Have you heard all this brouhaha about the new translation of "War and Peace" that reduces the book's length by hundreds of pages? It's really fascinating.

kc said...

Also. I see on your profile page that "Middlesex" is one of your favorite books. Erin and I were just talking about that. I've never read it. What did you like so much about it? Should I check it out?

I also see that "coffee" is listed as your first interest. Ack! That is fantastic. I see a book-club Kaffee Klatsch in our future.

rev amy said...

I made it through "A heartbreaking..." but it wasn't easy. Not only for the writing, the story was also really weird. I'm glad I read it but I don't think I'll rush to any other Eggers work anytime soon.

I'll comment on Middlesex later, cause I've got a coffee appointment :)

rev amy said...

Rereading some passages I remember one thing that did really bother me about his writing style was that I occasionally got lost in the dialogue. The conversations were so short and easy to breeze over but without much punctuation or other text I would often lose the thread about who was saying what. More than once I had to go back to the start of a dialogue and count to see who had said which line.

Maybe that says more about sloppy reading than it does McCarthy's writing style.

rev amy said...

I have not heard about a new "war and peace." It is certainly tedious at points so a shortened version could be good. But how many people take on the project of reading "War and Peace" who are not willing to slog through the whole thing? I can't imagine Tolstoy would be pleased. But if we are looking for writers with self control, he doesn't make the cut.

As for "Middlesex" Read it. Oh, read it. It was a magical expereince for me. Most of my other friends have also loved it but one or two said they "couldn't get into it." I don't know. Sometimes books are about timing...I think. Anyway the story telling is fantastic as is the story itself. The main character is incredibly compelling and the themes are...well it's just a great book. (of course my gushing makes me fear an unrealistic build up).

But why don't you wait to read it. Pick it in a future month. I would love to reread and then discuss!

kc said...

Yeah, good call on going back and counting the lines. I was inconvenienced by that a few times myself. Luckily, all his words bear rereading.

I guess the deal with the Tolstoy is that he had different versions of the book, some shorter, and there's some discussion about what he intended. There seems to be a feud between this husband-wife translating team (she's actually Russian) and this other guy who translates a lot of the same material. They each claim to know the REAL spirit of Tolstoy. I don't know enough to tell where the chips should fall.

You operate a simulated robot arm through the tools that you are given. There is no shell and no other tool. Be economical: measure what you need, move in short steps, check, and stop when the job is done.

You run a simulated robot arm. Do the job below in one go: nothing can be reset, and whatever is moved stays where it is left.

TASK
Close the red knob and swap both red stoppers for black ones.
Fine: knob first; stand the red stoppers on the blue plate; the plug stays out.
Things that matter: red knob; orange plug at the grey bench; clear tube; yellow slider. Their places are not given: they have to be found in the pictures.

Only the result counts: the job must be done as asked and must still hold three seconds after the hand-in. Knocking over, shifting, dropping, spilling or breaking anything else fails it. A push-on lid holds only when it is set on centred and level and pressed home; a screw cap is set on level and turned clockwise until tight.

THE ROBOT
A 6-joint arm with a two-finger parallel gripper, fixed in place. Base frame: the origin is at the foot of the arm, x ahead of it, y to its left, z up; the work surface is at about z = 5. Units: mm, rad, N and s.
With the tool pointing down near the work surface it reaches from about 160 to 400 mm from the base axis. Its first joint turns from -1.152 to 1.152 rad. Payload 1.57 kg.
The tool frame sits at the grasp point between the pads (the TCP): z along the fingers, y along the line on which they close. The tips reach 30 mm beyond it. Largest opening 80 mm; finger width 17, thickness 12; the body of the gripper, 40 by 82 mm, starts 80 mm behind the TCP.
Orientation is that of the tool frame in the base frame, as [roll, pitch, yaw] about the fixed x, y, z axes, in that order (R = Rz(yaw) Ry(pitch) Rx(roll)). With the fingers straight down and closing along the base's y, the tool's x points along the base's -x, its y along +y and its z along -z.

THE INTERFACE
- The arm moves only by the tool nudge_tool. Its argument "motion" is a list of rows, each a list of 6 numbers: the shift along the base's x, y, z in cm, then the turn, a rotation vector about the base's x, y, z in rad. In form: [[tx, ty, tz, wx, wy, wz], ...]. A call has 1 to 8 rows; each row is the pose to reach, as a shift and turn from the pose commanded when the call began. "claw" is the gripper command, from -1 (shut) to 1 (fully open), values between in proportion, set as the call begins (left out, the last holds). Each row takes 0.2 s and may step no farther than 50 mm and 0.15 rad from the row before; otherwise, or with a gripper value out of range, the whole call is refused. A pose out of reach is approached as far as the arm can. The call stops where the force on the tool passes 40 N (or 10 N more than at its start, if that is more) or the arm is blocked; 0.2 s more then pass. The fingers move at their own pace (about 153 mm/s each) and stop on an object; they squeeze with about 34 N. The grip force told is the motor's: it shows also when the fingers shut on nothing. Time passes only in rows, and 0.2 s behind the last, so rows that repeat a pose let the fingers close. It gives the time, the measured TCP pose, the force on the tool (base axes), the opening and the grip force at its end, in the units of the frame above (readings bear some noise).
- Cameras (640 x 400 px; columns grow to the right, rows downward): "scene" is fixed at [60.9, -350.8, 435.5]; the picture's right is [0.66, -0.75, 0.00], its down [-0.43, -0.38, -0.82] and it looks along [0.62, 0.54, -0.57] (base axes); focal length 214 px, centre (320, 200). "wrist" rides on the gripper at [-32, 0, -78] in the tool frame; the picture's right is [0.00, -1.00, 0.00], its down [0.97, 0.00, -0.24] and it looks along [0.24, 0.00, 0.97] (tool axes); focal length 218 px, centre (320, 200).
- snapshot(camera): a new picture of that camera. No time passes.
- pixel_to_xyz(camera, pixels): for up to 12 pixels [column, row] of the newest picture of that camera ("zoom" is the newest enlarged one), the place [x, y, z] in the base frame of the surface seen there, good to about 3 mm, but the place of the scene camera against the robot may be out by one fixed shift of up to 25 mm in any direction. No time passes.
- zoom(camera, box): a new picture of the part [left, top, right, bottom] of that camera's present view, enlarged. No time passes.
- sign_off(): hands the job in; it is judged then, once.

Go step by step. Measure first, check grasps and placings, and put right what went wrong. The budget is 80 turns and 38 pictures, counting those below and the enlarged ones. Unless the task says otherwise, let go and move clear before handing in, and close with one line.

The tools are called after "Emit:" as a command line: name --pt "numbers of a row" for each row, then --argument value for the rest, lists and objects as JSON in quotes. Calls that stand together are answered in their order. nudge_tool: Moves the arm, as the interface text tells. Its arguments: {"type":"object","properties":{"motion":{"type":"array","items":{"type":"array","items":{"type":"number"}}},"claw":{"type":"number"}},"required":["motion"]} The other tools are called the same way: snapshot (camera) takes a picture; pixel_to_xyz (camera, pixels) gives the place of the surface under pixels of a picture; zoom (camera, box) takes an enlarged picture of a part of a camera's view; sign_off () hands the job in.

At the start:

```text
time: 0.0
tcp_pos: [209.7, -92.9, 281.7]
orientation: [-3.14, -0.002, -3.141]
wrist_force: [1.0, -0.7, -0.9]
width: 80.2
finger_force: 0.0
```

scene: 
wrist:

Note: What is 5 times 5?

I have read Anna Karenina but not War and Peace. I think you're right that those who really want to read it know basically what they're in for and aren't daunted by a big book.

I think the longest book I've ever read was George Eliot's Middlemarch. I enjoyed every single second.

I'm reading Cormac McCarthy's Border Trilogy now. Just about to finish "All the Pretty Horses," the first novel in the trilogy. It's lovely and amazing, with a sassy Mexican noblewoman I can't get enough of — She says at one point: "I am not a society person. The societies to which I have been exposed seemed to me largely machines for the suppression of women," and you know the narrator is on her side. It's fantastic. Still, I may have to take a break before diving into another 700 pages of cowboys and cacti and mescal. timing, as you say.

Erin said...

I also got lost in McCarthy's dialogue a few times and found that mildly annoying.

I wouldn't mind picking "Middlesex." In fact, I almost picked it the last time.

I haven't read "War and Peace" either. But I can imagine a shortened version of "Anna Karenina" that could work.